生産計画がなくても納期遅れは防げる

 計画を作っても、直ぐに崩れる。そもそも計画が立てられないから、納期回答も満足にできない。このような状態であれば、無理に生産計画を立てて守ろうとするのではなく、顧客の注文ペースにあわせて生産の優先順位をダイナミックに変更しながら納期遅れを防止する生産方式が有効です。

 生産に必要な期間、すなわち生産リードタイムをバッファとします。納期から考えて、まだバッファ分の時間だけ余裕があるということです。すなわち、この日からスタートすれば十分間に合う日程を「生産着手日」にします。バッファは長くもなく短くもない、適正な長さにする必要があります。そして、バッファを3等分し、最初は緑色、バッファの1/3を経過すると黄色、2/3を経過すると赤色とします。受注案件毎にバッファの消費率(経過日数/バッファ日数)を計算し、毎朝、赤色の受注案件はバッファの消費率の高い順に優先順位づけして生産指示をします。黄色と緑色はまだ余裕があるので、ロットをまとめて段取りを節約しても大丈夫です。

 納期まで生産リードタイム以上の日数がある受注案件は「白バッファ品」と呼び、生産に着手しません。現場にはたくさんの受注案件が流れてきます。これをバッファの消費率順に並べたバッファレポートを作成します。
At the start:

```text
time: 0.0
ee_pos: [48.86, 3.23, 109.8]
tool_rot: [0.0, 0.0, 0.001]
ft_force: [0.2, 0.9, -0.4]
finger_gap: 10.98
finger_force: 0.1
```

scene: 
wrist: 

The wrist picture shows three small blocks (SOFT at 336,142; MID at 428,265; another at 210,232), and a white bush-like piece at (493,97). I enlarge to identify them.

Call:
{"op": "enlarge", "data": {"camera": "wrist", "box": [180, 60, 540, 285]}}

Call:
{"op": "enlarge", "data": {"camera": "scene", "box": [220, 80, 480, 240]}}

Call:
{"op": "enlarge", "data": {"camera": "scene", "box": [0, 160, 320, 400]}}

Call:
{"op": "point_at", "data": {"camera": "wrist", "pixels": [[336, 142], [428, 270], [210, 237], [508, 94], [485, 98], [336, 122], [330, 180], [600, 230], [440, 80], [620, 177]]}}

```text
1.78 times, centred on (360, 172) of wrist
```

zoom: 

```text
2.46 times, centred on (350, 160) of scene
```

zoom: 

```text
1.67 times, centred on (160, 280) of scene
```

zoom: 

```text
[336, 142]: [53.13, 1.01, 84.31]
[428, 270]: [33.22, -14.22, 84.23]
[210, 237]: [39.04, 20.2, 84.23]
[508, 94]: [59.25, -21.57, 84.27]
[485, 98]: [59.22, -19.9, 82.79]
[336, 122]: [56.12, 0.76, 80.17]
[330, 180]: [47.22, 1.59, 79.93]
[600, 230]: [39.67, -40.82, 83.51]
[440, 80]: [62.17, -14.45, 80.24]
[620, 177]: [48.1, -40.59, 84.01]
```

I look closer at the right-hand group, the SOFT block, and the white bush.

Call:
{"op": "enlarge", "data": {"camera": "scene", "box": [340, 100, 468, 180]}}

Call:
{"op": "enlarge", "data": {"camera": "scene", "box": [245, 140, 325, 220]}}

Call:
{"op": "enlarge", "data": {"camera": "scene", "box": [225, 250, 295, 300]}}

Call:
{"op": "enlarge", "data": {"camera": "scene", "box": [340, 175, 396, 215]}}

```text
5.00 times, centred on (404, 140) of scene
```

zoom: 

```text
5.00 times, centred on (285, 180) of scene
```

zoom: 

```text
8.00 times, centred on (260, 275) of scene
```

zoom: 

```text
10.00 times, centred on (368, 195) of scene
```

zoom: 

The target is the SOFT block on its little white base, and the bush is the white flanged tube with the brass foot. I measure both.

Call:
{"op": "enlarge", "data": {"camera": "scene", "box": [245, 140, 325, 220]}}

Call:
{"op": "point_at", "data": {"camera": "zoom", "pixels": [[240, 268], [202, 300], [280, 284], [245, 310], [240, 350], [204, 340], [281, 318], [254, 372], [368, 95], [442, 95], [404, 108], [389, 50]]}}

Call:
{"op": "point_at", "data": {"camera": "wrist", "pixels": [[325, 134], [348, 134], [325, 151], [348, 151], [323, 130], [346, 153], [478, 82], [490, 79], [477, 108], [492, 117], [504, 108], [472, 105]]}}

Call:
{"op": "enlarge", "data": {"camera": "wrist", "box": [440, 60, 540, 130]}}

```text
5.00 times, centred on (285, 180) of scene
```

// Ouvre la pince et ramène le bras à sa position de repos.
生産管理担当者は、このレポートで納期遅れの懸念のある受注案件を察知し、生産順序を明確に指示するようにします。

 納期回答のやり方は、ボトルネック工程の混み具合から納期を類推する方法をとります。ボトルネット工程とは、生産工程の中で一番生産能力が低い工程です。ボトルネック工程の前では仕掛在庫がよく溜まります。ボトルネック以外の工程はボトルネック工程に比べると余裕があります。したがって、ボトルネック工程の通過日程が決まれば、そこから出荷までの標準日数を加えて納期回答すれば大丈夫です。ボトルネック工程の通過日程は、ボトルネック工程の生産能力の枠に負荷を山積みして決めていきます。生産能力枠に10%程度の余力を残しておけば、ある程度の飛び込み受注にも対応が可能となります。

 これは、S-DBR(シンプル・ドラム・バッファ・ロープ)と呼ばれる方法で、TOC(制約条件の理論)から生まれた手法です。ボトルネックを考慮した適正な納期回答と、生産リードタイムの消費率に基づいて生産指示を行う、実践的な納期管理のやり方で、随時注文が入ってきて生産計画が立てにくい製造業にとっては有効な方法です。